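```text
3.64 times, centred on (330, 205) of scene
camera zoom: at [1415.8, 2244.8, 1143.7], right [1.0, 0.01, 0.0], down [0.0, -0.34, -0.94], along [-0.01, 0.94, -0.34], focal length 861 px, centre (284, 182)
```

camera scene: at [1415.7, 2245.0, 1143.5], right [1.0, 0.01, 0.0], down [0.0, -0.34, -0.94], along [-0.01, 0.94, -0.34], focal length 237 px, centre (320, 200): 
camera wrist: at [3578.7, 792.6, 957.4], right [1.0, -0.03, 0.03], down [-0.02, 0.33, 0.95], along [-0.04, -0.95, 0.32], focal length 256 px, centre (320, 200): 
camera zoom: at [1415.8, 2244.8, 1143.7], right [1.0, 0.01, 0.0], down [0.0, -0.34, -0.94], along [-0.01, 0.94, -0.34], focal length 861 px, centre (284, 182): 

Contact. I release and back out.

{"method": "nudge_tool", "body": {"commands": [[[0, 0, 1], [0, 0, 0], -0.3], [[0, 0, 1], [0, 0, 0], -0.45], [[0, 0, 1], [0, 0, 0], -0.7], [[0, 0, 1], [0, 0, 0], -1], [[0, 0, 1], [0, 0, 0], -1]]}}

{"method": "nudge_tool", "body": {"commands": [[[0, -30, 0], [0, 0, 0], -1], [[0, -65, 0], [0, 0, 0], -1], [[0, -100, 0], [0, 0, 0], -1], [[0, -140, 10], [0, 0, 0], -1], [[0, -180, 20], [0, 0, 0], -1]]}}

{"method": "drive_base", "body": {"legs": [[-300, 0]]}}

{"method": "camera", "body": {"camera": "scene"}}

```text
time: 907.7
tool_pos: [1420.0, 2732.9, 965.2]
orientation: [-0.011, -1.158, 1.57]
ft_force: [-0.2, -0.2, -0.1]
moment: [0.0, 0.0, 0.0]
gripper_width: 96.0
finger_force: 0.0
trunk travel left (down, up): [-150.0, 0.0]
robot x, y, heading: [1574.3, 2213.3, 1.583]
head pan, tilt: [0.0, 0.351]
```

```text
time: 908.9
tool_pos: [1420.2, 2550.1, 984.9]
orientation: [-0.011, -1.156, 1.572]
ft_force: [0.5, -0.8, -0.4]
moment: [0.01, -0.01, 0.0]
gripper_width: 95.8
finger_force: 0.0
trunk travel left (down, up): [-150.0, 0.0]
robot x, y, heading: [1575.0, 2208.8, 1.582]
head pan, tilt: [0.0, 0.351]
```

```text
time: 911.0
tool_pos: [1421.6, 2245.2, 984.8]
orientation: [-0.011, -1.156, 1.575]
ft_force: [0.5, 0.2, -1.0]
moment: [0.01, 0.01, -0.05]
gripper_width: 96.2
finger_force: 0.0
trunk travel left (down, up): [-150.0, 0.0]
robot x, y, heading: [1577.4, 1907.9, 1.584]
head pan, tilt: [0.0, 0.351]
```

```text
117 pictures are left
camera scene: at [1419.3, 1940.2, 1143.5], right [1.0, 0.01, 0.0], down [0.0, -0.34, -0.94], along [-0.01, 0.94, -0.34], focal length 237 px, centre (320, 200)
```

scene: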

-=-=-=-=-

» **Instruction 1**: Locate "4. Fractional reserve" and "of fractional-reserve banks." in the supplied passage, and write out these words with everything between them.
» **Instruction 2**: How does the supplied passage go on? Write the next part.

» **Supplied passage**:
-=-=-=-=-

Of course, the promise was largely illusory: the State did not have enough gold to honor all the promises it had made. Still, as long as people had faith in their rulers and the redemption requests stayed low, the fundamental mechanics of this new representative currency remained roughly the same as before – and in some ways, were an improvement in that they lessened the insatiable demand for a rare commodity. Just as importantly, the new money still enabled international trade – using the underlying gold exchange rate as a reference point.

4. Fractional reserve banking and fiat money

For much of the recorded history, banking was an exceptionally dull affair, not much different from running a communal chicken
ledger of the old. But then, something truly marvelous happened in the 17th century: around that time, many European countries have witnessed
the emergence of fractional-reserve banks.

-=-=-=-=-

» **Expected output 1**:
4. Fractional reserve banking and fiat money

For much of the recorded history, banking was an exceptionally dull affair, not much different from running a communal chicken
ledger of the old. But then, something truly marvelous happened in the 17th century: around that time, many European countries have witnessed
the emergence of fractional-reserve banks.

» **Expected output 2**:
These private ventures operated according to a simple scheme: they accepted people’s coin
for safekeeping, promising to pay a premium on every deposit made. To meet these obligations and to make a profit, the banks then
used the pooled deposits to make high-interest loans to other folks. The financiers figured out that under normal circumstances
and when operating at a sufficient scale, they needed only a very modest reserve – well under 10% of all deposited money – to be
able to service the usual volume and size of withdrawals requested by their customers. The rest could be loaned out.

The very curious consequence of fractional-reserve banking was that it pulled new money out of thin air.
The funds were simultaneously accounted for in the statements shown to the depositor, evidently available for withdrawal or
transfer at any time; and given to third-party borrowers, who could spend them on just about anything. Heck, the borrowers could
deposit the proceeds in another bank, creating even more money along the way! Whatever they did, the sum of all funds in the monetary
system now appeared much higher than the value of all coins and banknotes issued by the government – let alone the amount of gold
sitting in any vault.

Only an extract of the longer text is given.